Why? It isn't solved for async functions, is it? Just because the async is propagated up the call-stack doesn't mean that the call can't deadlock, does it?

Deadlocks aren't solved for a purely synchronous callstack either - A grabbing a resource, then calling B which calls C which calls A ...

Deadlocks are potentially there whether or not you mix sync/async. All that colored functions will get you is the ability to ignore the deadlock because that entire call-stack is stuck.

> If that just worked then we wouldn't need to proliferate the async/await through the stack.
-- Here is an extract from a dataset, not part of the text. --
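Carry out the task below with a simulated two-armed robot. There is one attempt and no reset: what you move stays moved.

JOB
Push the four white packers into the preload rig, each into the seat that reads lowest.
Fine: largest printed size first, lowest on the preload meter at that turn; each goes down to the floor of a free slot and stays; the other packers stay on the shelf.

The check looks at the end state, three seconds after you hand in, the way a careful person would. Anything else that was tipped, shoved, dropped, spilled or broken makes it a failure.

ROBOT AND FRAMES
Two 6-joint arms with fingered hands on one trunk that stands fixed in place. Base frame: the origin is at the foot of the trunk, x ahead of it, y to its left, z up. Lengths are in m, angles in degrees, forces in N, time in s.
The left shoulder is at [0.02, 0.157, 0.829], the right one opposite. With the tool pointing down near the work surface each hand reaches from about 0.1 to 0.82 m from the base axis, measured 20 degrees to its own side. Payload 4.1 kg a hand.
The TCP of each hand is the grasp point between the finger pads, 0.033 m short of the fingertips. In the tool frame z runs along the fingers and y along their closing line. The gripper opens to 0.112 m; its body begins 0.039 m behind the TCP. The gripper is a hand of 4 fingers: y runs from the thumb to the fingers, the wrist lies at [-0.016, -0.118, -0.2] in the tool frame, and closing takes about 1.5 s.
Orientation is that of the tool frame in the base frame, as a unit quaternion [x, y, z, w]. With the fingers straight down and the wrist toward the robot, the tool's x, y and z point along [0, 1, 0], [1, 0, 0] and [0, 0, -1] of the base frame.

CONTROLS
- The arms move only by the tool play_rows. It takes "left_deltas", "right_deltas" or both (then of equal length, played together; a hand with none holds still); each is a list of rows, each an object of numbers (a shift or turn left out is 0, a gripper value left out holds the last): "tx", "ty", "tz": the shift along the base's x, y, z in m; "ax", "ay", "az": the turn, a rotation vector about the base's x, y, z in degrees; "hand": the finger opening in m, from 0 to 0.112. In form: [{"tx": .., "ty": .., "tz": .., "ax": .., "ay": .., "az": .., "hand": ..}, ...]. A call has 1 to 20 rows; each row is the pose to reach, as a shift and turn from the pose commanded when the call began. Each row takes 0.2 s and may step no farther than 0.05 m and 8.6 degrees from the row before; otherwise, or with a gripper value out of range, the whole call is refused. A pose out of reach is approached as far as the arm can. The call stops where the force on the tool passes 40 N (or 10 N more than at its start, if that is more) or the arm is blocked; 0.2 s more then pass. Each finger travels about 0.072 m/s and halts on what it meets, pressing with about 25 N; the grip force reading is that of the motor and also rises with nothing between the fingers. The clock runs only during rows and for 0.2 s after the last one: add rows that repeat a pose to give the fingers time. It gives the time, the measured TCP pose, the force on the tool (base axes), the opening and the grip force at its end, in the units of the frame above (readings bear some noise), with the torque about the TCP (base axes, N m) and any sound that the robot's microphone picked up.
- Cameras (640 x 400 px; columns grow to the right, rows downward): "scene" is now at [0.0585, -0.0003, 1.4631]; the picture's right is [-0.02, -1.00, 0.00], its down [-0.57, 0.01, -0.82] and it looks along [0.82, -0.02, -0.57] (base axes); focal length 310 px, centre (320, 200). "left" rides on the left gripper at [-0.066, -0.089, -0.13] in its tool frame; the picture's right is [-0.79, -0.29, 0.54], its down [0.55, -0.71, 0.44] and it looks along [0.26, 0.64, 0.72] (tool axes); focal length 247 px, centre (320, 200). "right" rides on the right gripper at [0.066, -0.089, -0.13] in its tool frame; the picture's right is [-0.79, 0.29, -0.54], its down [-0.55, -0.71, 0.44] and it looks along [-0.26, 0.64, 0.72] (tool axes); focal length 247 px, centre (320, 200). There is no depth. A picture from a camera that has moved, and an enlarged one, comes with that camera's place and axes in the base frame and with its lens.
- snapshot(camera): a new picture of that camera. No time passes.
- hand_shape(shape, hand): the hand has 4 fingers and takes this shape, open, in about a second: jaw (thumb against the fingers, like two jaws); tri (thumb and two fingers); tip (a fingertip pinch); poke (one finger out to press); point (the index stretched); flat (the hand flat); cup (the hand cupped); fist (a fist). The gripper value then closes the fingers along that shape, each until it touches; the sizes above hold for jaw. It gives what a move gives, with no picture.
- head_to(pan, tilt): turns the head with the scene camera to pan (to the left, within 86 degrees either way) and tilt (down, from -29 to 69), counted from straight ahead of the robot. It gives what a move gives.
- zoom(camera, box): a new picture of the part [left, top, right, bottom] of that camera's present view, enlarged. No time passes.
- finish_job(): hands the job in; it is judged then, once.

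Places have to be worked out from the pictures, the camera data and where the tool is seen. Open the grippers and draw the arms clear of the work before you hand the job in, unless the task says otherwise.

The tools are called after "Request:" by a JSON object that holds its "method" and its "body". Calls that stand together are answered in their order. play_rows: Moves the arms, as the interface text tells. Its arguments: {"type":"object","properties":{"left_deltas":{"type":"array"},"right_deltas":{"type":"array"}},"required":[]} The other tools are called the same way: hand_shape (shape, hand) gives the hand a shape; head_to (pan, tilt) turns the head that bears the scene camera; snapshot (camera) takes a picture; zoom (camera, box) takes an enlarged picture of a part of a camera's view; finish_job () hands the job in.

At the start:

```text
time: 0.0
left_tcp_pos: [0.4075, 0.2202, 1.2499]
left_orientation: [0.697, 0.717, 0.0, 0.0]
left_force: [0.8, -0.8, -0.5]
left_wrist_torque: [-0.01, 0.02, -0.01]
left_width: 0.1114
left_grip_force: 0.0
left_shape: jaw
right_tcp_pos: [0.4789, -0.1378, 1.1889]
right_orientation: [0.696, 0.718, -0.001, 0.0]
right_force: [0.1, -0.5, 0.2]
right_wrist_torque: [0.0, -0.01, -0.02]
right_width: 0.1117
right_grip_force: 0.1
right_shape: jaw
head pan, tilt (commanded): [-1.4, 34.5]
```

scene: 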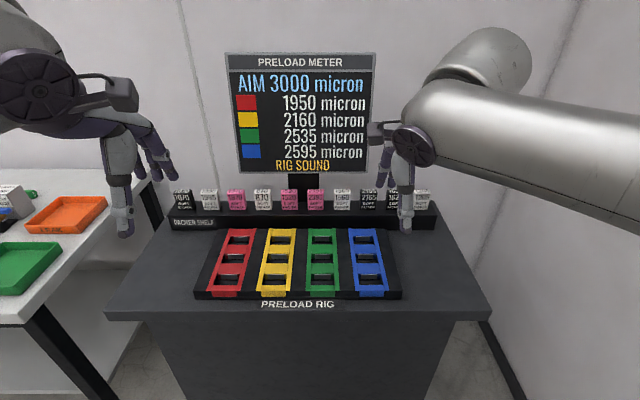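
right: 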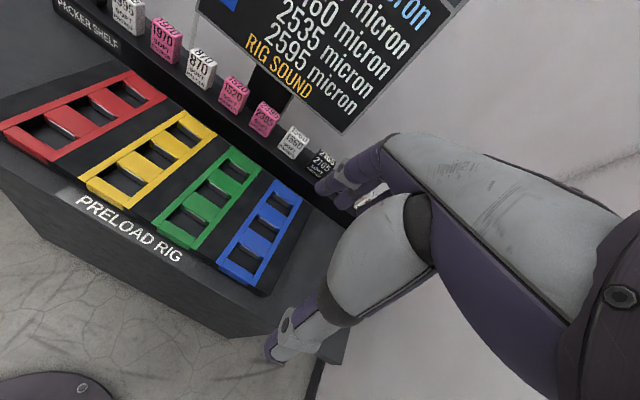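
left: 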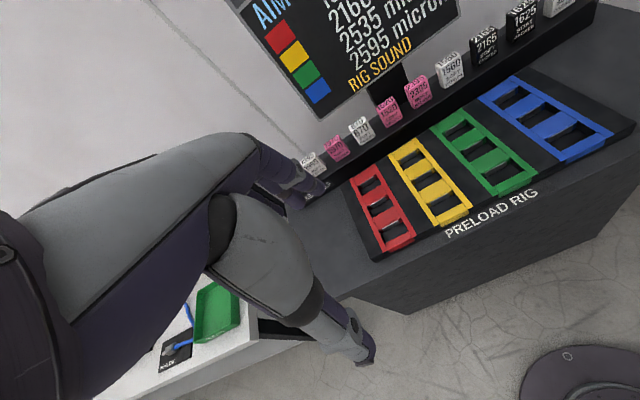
It's why I called it a leaky abstraction.

jayd16OP2y ago

Yes actually it is solved. If you stick to async then it cannot deadlock (in this way) because you yield execution to await.

lelanthran2y ago

> Yes actually it is solved. If you stick to async then it cannot deadlock (in this way) because you yield execution to await.

Maybe I'm misunderstanding what you are saying. I use the word "_implementation_type_" below to mean "either implemented as option 1 or option 2 from my post above."

With current asynchronous implementations (like JS, Rust, etc), any time you use `await` or similar, that statement may never return due to a deadlock in the callstack (A is awaiting B which is awaiting C which is awaiting A).

And if you never `await`, then deadlocking is irrelevant to the _implementation_type_ anyway.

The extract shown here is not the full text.